大森さんのこと

 3/11日付けの当欄「3.11のこと」と題する記事の一部に誤りがあった。
 記事は、震災の日の午後7時に宮城県石巻市にある「石ノ森萬画館」のキュレーター嬢から「先生のトキワ荘は無事でした!」という電話があり拙作の無事を知ったという内容で、電話があたかも萬画館から発信されたように記述した。だが事実はそうではなかった。地震の発生直後、すぐに津波が来ると知った彼女は、いち早く館を離れ、午後7時にはどこかの避難所にいたと推定される。
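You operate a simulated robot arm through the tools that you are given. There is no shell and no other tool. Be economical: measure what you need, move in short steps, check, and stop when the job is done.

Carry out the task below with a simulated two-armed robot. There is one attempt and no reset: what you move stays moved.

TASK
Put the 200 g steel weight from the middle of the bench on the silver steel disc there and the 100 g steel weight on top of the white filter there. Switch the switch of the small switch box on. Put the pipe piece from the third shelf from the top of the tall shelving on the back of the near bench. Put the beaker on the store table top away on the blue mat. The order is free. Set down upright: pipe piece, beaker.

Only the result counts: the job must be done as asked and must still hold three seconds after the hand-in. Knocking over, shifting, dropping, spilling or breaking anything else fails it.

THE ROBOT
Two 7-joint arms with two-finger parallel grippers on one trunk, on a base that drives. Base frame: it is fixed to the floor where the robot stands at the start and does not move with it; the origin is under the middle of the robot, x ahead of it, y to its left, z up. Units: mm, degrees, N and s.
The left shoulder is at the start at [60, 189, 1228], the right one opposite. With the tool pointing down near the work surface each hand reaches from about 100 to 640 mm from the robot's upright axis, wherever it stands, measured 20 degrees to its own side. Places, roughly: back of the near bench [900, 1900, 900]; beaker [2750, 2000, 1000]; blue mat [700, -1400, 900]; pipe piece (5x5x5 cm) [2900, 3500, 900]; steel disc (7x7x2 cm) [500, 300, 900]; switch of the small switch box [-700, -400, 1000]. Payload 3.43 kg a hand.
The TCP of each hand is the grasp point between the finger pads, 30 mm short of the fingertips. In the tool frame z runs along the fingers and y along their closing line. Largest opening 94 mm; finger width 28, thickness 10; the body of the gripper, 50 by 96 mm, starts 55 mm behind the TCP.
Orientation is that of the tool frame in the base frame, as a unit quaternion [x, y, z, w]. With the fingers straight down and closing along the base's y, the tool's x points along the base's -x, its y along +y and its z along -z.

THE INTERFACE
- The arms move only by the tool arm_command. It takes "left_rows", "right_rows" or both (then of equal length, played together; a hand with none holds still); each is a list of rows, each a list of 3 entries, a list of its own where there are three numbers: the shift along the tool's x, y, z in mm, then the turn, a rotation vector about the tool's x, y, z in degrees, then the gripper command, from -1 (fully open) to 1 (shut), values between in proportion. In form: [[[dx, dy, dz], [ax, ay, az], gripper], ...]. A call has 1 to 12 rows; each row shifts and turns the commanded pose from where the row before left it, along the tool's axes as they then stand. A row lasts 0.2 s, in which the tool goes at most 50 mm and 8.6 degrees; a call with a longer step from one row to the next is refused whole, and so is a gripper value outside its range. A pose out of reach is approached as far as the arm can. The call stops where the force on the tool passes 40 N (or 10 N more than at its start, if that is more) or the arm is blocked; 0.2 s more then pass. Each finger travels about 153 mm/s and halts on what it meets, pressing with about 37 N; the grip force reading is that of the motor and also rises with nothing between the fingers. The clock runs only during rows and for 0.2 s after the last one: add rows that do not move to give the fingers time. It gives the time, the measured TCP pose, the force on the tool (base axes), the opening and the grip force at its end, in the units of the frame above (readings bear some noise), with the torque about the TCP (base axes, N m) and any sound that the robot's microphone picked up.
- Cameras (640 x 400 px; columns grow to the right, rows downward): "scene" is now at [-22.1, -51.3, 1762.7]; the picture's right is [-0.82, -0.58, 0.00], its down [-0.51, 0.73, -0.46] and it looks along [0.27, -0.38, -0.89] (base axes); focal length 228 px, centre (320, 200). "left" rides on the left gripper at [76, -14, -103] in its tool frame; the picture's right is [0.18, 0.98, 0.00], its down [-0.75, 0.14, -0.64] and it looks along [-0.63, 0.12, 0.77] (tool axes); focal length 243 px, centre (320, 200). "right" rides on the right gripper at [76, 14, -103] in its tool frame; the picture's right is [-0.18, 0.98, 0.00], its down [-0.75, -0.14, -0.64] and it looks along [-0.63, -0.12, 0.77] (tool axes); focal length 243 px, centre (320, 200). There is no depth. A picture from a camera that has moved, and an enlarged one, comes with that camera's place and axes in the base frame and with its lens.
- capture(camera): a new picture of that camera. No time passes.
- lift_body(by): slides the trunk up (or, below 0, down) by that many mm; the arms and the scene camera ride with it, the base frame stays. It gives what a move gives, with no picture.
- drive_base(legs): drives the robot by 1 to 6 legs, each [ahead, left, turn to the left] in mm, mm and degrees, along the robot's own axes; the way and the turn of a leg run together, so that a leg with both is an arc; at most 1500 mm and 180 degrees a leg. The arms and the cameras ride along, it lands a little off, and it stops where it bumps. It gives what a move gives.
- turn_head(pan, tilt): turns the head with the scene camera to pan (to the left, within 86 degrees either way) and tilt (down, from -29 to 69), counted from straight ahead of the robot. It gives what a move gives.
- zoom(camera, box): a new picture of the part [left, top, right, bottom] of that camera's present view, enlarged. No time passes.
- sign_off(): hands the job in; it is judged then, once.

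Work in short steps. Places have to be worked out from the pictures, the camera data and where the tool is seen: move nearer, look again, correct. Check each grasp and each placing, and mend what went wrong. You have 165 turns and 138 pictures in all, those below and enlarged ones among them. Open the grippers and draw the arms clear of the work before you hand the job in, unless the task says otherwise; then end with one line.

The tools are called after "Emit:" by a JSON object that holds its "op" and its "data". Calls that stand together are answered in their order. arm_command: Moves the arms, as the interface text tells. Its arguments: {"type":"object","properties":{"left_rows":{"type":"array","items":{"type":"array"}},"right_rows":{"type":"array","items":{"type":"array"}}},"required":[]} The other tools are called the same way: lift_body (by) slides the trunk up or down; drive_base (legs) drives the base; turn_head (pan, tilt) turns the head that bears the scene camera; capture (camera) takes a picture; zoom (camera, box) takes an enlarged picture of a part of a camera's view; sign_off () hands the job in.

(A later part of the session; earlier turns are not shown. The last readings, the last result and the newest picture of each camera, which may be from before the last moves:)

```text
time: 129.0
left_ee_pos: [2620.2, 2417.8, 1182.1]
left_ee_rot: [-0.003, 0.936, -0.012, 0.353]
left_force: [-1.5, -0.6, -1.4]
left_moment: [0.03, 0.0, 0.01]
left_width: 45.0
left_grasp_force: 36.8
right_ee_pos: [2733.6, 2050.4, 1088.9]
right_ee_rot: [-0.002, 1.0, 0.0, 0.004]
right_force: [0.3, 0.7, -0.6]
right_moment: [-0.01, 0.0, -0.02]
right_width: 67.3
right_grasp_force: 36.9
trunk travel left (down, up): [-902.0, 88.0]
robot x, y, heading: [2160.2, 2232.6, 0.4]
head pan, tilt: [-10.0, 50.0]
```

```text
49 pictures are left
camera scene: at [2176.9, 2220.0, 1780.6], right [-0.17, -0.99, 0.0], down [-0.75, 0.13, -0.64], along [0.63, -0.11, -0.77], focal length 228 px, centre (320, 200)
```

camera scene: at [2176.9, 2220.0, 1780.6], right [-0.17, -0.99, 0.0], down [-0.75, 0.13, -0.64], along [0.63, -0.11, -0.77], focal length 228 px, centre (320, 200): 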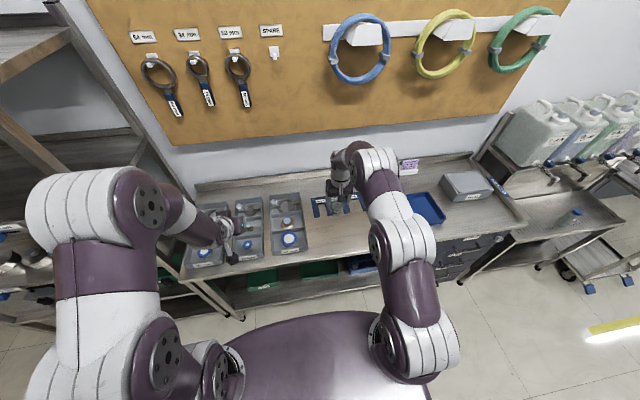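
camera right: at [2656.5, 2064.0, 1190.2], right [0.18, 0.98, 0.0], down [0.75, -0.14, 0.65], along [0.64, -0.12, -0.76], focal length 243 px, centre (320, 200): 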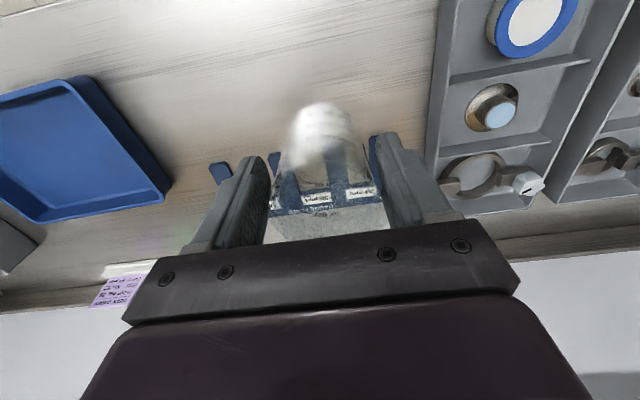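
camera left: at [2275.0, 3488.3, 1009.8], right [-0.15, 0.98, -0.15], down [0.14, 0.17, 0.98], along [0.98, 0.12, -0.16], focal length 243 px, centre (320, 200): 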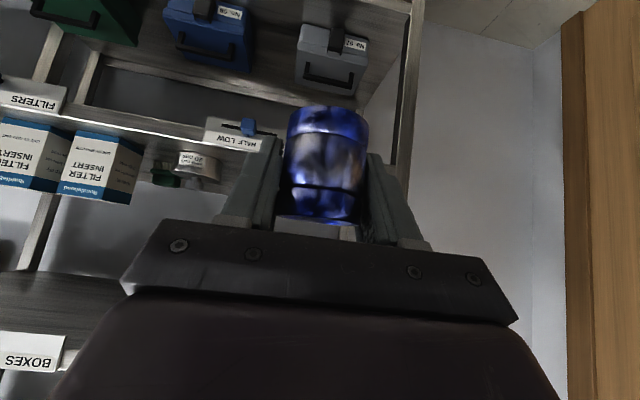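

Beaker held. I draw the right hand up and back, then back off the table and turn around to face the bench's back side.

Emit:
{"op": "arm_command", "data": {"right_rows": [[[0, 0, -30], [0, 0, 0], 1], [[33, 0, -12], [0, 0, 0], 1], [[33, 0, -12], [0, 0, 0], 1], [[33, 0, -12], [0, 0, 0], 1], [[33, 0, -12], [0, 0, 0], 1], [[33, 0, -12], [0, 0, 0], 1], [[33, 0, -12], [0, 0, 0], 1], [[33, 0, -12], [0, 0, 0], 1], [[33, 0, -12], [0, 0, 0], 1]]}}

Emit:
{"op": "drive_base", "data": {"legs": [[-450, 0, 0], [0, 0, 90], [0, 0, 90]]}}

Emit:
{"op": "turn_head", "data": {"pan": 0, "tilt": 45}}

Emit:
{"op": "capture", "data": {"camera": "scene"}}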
したがってわたしへの電話は避難所からで、萬画館からではない。お詫びして訂正いたします。
 ではなんで避難所にいた彼女がトキワ荘の無事を知り得たのか。
 それは、津波が来ると知りながら館に残ったスタッフが、ひとりいたからだ。

 以下は2011年5月、当欄に投稿した記事から。
 下の写真は津波の被害に遭ったあとの石ノ森萬画館である。
 電気はまだきていないものの建物はそのまま残っていた。拙作トキワ荘も無事だった。それらを確認するために2011年5月18日に現地を訪れた。
 この日案内をしてくれた萬画館のスタッフ・大森盛太郎さんによると、地震発生時刻は営業中だったため、まずはお客様を避難させ、そのあと津波の襲来に備えて、スタッフ全員がただちに高台へと非難した。しかし大森さんだけは館を守るため現場に残った。するとすぐにに津波がやってきた。どっと海水がなだれ込んできた。だが建物が流されることはなく、水の侵入は一階部分のみにとどまり、上階へ逃れた大森さんは一命を取りとめた。やがて自衛隊員によって救出されるまでの五日間を、彼は停電した萬画館の中で過ごした。外に出ても周囲は瓦礫の山で、どこへも出かけられなかった。さいわい最上階にはカフェレストランがあり、食料や飲料には困らなかった。もちろん大量のマンガ本もある。なにかのイベントに使うためのロウソクもまとめて備蓄してあったので、夜はひたすらマンガを読んで過ごした。
 まるでロビンソン・クルーソーのようなはなしである。
 ——以上、2011年の記事より。

 午後の3時過ぎに津波がやってきて、やがて去っていった。その間の正味一時間くらいはメチャクチャな状態だっただろう。その後は食料をさがしたり、身の回りを整えてたりしているうちに、たちまち夕方になる。夕方以降はバッテリーが切れるまで、あちこちに電話をしまくったことだろう。(以上わたしの推測)。避難所にいたキュレーター嬢にトキワ荘の無事を伝えたのもそのころのことだとおもう。そう考えると我が家に電話があった午後7時という時間は、時系列的にあっている。
 人々が脱兎のごとく逃げたす中で、目の前が海という立地の萬画館に、自らの意思でひとり残った大森さん。彼がいてくれたおかげで、館の戸締りがきちんとなされ、海水の侵入を最小限に食い止めることができた。二階まで水が達せずに済んだのだのは彼のおかげである。したがって大森さんは萬画館と、拙作トキワ荘(1/15)にとっての恩人である。
 3.11を語るとき、どうしてもそのことを言っておきたくて、本日あらためてこれを書いた。

 2011年5月18日に撮った写真である。中央が萬画館。津波をかわすのに理想的なかたちをしている。のっぺりとして窓がない。海水は館のてっぺんの高さにまで達し、周囲の建造物はすべ流されてしまったのに萬画館だけはビクともしなかった。道路は自衛隊によってすでに片付けられていて、空き地に大量のゴミが積み上がっている。電線と電柱は復旧の途上にあり、このときまだ電気は来ていなかった。